29 thoughts on “Home Made Sweat Shirt Re-Do

  1. This is really good – well done you! My husband has a few of hoodies he doesn’t wear any more so I shall be raiding his wardrobe in the morning! Thanks a lot for doing this. Great job.

  2. This is great. I like the look of long tailored hoodies. Maybe I will try this with one that’s even bigger to make it more like a hoodie dress.

    P.s. Go Wisconsin!!!

  3. Awesome tutorial! Thank you for the inspiration. My husband has some huge hoodies he never uses; I’m going to dust them off and give them a new life!

  4. Great tutorial! I think I’ll give it a try. Just puzzled by this part ” cut at the fold, (shown above) then once I had cut along the fold, I cut the sweater where the fold touched the other side,” I’m trying to figure out what you mean by where the fold touched the other side?

  5. Excellent tute! I was given 4 huge sweatshirts a few years ago and they have stayed in the closed as I couldn’t wear them as they were. Now I know how to alter them, thank you! Saw a Pinterest pin today with a link back to you, glad I clicked over!

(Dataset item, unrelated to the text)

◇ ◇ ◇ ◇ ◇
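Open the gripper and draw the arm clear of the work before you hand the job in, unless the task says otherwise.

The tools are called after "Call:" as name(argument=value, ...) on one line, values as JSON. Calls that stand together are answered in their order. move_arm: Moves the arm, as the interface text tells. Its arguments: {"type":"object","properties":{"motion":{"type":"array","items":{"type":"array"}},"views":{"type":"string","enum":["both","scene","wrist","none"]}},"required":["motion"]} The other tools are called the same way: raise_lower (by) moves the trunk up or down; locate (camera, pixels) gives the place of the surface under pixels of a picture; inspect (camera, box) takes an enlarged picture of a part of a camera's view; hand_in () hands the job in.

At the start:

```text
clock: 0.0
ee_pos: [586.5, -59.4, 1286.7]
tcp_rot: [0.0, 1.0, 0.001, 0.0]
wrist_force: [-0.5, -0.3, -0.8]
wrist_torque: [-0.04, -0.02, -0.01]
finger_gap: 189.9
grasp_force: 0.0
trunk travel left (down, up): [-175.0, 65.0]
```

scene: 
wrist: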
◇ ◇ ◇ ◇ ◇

  6. have you found that after washing it a few times it begins to unravel on the sides where you have sewn? if not how exactly did you sew the sides and with what stitch? thanks!

      1. thanks! i had made flannel pajama pants from a tutorial like this and the blogger only did it with a simple stitch and iv washed them only once and its unraveled and are no good now… wanting to avoid that this time around. thanks for the quick response too!

  7. You’ve inspired me!ive wanted to do one of these sweatshirts for the longest time and havent gotten around to it,im starting tomorrow! yours looks awesome! Good job!

  8. Thanks for the picture tutorial. I made mine tonight in 4 hours. I chose not to line the hood. Looks cool. I recommend using contrasting colors for the buttons and trim. I also lined my hoodie pockets with accent material. Going to make one for my sister next.